WHAT THE TASK ASKS: Retype the section of the document that opens with "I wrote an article" and closes with "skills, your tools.".
─── DATASET EXTRACT ───
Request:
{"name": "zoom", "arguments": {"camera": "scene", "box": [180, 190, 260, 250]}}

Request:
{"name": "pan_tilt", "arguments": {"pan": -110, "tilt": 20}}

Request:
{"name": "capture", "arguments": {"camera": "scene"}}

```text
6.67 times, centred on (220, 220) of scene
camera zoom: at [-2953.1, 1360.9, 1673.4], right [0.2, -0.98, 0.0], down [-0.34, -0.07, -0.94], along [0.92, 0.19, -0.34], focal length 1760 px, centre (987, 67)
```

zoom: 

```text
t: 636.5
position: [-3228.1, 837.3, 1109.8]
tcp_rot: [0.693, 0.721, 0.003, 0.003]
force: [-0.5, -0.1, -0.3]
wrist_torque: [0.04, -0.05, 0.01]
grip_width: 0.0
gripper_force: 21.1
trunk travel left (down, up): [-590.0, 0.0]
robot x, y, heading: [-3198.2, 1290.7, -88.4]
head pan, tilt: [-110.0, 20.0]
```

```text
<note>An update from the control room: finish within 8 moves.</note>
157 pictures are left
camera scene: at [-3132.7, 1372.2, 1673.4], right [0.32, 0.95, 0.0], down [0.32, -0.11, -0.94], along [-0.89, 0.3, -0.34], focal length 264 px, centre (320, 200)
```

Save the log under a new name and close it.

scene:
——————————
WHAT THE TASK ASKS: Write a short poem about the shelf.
─── DOCUMENT ───
I wrote an article about Fruitful Constraints & Creativity in 2017. Here it is :
It’s an old tool many artists know : many constraints are fruitful. Mainly because a constraint is a problem calling for a solution, therefore you have to move, to be creative.
All jobs and activities have constraints : budget, environment, other people, time, space, your skills, your tools.
If it’s too loose, though, you feel a freedom, which can be messy. You can not catch anything. Stuck. You maybe need to tight something up, to find “your” freedom within a new frame.
Brian Eno invented the Oblique Strategies (mainly for musicians) as a card game. You pick a card and you have to obey (sometimes it’s terrible!). Some directors are well known to tell the actors to follow precisely something (the dialogs, or the places they have to move on the set, etc) before shooting. Some digital artists sometimes go out in a park with a pencil and a notebook. A photographer can go outside with the limit of 20 pictures taken, not much. And G. Perec wrote an entire book without the letter “e”.
Constraints are fruitful. You probably have many disposable levers for these. A poet can obey : write something in alexandrine; without any letter “p”, in less than 5 minutes. You may have to present a project in ONE minute only, and… with no words. What are your levers?
You can pull a lever to Zero, it’s the Total Constraint. For example, you’re a photographer and you go out without any camera. Just your eye. You’ll feel the need, you’ll feel your brain simmering. As you can only watch and… think, you’ll maybe have bursts of ideas (instead of taking pictures). Take notes!
───
COMPLETE RESPONSE:
I wrote an article about Fruitful Constraints & Creativity in 2017. Here it is :
It’s an old tool many artists know : many constraints are fruitful. Mainly because a constraint is a problem calling for a solution, therefore you have to move, to be creative.
All jobs and activities have constraints : budget, environment, other people, time, space, your skills, your tools.